So too, when we think about our careers—and our lives more broadly—we must imbibe humility: We cannot predict the shape and trajectory of our careers, so we must make space in our lives for chance encounters, various kinds of luck, and nonlinearity to work for us, rather than against us. This embodies the idea of the “chaos theory of careers,” formulated by the psychologists Jim Bright and Robert Pryor, according to which small influences can have an outsize and unexpected impact, and so we must be ready and primed to exploit them.
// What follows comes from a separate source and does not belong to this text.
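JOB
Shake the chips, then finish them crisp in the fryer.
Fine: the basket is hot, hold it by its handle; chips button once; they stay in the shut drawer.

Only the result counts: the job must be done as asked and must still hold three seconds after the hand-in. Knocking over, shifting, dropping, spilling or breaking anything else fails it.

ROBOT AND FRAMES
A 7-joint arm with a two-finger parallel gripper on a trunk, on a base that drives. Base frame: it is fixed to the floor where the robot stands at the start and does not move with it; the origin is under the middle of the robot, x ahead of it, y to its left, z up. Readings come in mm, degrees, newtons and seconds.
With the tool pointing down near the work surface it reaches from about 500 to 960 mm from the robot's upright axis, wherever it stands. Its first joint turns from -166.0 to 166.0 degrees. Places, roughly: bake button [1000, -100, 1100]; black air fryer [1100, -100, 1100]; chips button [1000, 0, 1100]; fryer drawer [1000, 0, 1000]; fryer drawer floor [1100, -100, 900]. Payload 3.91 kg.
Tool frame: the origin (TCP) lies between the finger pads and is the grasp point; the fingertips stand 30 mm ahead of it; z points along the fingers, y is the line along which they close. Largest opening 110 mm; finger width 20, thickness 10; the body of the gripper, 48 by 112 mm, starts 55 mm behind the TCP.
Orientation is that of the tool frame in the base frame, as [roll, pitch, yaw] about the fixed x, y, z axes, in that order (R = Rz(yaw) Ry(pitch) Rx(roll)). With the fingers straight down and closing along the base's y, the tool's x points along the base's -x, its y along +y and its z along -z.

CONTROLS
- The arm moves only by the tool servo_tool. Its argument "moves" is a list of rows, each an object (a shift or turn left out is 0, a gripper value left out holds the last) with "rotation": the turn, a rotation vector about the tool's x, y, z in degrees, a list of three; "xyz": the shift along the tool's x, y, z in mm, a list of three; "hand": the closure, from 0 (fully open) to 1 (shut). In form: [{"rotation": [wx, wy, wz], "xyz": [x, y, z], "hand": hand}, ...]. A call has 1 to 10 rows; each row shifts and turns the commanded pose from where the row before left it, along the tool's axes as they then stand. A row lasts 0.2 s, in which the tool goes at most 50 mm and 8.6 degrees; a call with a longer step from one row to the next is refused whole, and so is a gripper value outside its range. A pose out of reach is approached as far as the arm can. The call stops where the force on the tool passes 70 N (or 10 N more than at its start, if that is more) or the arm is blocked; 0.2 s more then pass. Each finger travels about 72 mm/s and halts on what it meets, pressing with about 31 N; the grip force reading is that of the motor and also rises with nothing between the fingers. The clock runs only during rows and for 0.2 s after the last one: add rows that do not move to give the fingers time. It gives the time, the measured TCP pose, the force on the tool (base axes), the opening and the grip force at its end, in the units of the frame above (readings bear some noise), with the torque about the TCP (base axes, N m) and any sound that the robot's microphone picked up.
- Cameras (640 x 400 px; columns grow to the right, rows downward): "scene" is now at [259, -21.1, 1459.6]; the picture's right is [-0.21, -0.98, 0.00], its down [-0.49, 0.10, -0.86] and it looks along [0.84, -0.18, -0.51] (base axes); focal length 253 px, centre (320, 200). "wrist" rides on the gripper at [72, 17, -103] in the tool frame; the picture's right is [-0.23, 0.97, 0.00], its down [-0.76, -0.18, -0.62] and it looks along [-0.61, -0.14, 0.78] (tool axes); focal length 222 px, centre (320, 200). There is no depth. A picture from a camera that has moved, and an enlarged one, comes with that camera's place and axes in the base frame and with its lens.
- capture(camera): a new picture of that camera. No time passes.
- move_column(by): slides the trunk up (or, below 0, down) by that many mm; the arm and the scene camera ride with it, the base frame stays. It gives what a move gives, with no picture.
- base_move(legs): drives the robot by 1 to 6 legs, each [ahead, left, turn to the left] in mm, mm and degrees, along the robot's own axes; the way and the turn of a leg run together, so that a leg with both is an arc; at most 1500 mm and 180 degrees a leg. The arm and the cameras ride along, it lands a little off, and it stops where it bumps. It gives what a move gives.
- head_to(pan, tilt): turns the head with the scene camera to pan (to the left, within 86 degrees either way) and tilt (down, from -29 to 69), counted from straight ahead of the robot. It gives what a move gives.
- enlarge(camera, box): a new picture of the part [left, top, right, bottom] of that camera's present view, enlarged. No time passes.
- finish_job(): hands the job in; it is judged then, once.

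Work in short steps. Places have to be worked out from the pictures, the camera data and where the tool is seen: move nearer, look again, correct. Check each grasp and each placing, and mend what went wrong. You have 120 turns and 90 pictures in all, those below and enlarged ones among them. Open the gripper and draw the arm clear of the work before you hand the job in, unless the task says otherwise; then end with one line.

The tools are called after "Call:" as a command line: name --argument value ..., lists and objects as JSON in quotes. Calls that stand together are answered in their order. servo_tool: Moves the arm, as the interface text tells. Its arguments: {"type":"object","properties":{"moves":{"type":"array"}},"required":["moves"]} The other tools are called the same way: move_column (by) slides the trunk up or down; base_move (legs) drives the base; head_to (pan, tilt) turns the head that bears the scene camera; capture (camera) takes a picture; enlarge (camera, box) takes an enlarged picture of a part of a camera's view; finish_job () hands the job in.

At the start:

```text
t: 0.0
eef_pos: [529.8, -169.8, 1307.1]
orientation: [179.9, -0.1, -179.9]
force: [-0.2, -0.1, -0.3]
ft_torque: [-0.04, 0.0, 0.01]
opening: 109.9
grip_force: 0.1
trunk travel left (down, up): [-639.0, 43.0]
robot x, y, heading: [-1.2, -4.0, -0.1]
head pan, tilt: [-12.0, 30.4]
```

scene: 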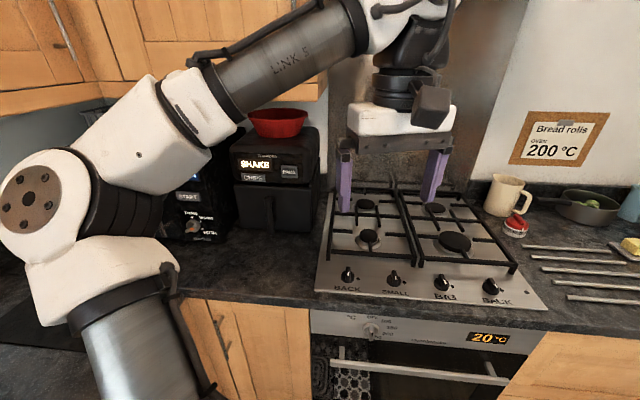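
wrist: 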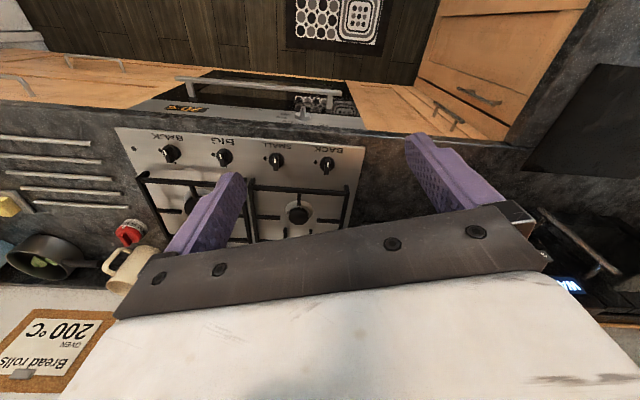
For there is far more unexpectedness in one’s career than one might intend. Ray Kroc was an “experimental artist”—to use the term from the economist David Galenson that Mr. Oliver discusses—trying many different businesses and ideas over his career. This served him well when, as a middle-aged milkshake mixer salesman, he undertook to transform a hamburger stand into a nation-spanning business.

Perhaps it is this balance between consistency and a willingness to adapt that is the key to a successful second act: Taking a longer perspective can be a powerful antidote to viewing a career as some kind of binary success or failure. Contemplating a passage by Samuel Johnson on the importance of avoiding indolence and the need to make the most of one’s time, Mr. Oliver writes: “Our lives, if they are well lived, are long works.” Don’t stop writing your story too early.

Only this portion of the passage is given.